Lo que en mí se despertaba, sin embargo, eran cosas que ellos no podrían haber notado porque no hacen parte de su mundo como lo hacen del mío. La primera cosa era la forma en que la gente se expresaba: como si nada fuera urgente. Hablaban con la incerteza de quién ni siquiera está seguro de estar diciendo la verdad. Y casi todos tenían la voz como de agua evaporada, no puedo decirlo de otra forma. También me daba curiosidad saber si algunos comportamientos desdeñosos de los turistas les ofendían, si había algún rencor o cuanto menos un pacto tácito contra el europeo. Me lo hacía sospechar las sonrisitas cómplice que entre ellos se daban, como diciendo “cayó”. Solo a mí podrían habérseme activado estas observaciones, estos puntos sensibles que hablan de quién soy. Entre las personas que viajaban conmigo solo yo podía empatizar con la pena o rabia de quien siente sus hábitos menospreciados, de quien ve que sus pequeños y queridos actos que componen su intimidad no valen mucho, porque son minúsculos y sencillos, porque no necesitan de ostentación para seguir siendo bellos ¿Qué podrían saber Ma, Be, Ri, Da, Pa y Chi de lo conmovedor que es ver el mar a las seis de la tarde desde la ventana del tren? ¿Qué podrían saber del olor a pan tostado luego de una jornada extenuante? ¿o del destellar de una ventana de un cerro a otro? 
2.- Hay que asumir que no siempre nuestras intuiciones son reales, por más intensas que se nos aparezcan. Me sentía pasada a llevar cada vez que los europeos ninguneaban las formas de vivir de los kenianos, cada vez que decían que vivían atrasados, que ni siquiera conocían el concepto del trabajo, del dinero, de la productividad. Me atribuía su tristeza, la sentía mía porque en parte lo era. Y creía que indagando en esa tristeza podría acercarme a ellos, hacerles entender que los entendía. Pero parece que a ellos tampoco les importaba tanto estas sutilezas. Caí en la misma trampa que mis compañeros de viaje: explicar la realidad con conceptos que creíamos verdaderos, cuando en realidad no significaban nada fuera de nuestro pequeño mundo. 
3.- Me siento mal siendo servida. No puedo con el pudor de ser turista. 

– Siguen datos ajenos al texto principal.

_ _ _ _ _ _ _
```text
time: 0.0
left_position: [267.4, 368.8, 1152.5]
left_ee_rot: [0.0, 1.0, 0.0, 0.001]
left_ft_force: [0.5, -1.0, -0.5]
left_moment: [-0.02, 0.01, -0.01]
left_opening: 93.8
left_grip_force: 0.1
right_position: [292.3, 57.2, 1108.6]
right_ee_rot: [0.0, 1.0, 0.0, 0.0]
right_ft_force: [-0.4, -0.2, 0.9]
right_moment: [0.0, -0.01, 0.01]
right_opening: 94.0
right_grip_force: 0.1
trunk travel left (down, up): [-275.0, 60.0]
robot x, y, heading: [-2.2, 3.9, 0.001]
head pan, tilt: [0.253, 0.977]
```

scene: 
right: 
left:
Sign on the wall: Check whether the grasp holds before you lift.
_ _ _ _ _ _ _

4.- Kenia es un pueblo de grandes saludadores. Cada vez que pasábamos en auto por un pueblito, de las casuchas salían todos sus habitantes gritando ciaooooo ciaooooo ciaooooo!!! No importaba qué estuvieran haciendo, dejaban todo botado para salir corriendo a saludarnos. Algunos se ponían a cantarnos la misma canción que Piccolo Pesce nos cantó el primer día ¡Djambo, djambo bwana, habari gani, mzuri sana! Ya a esas alturas había visto que se trataba de una canción del género “Hotel Pop”, o sea, canciones hechas intencionalmente para convertirse en grandes hits entre los turistas. En una nos detuvimos y de la ventana Da, el banquero, se puso a repartir lápices de mina. Niñas, niños y mamás con guaguas se empezaron a empujar por tener un par de lápices, se rompían la ropa, una mujer gorda botó al suelo a un niño chico mientras otro se le encaramaba por la espalda. Desde la ventanilla veía la piel transpirada de todos ellos y cómo les rebotaban las mejillas con cada empujón, mientras con los ojos saltones y una sonrisa inconsciente agarraban los lápices como si de eso dependiera la vida.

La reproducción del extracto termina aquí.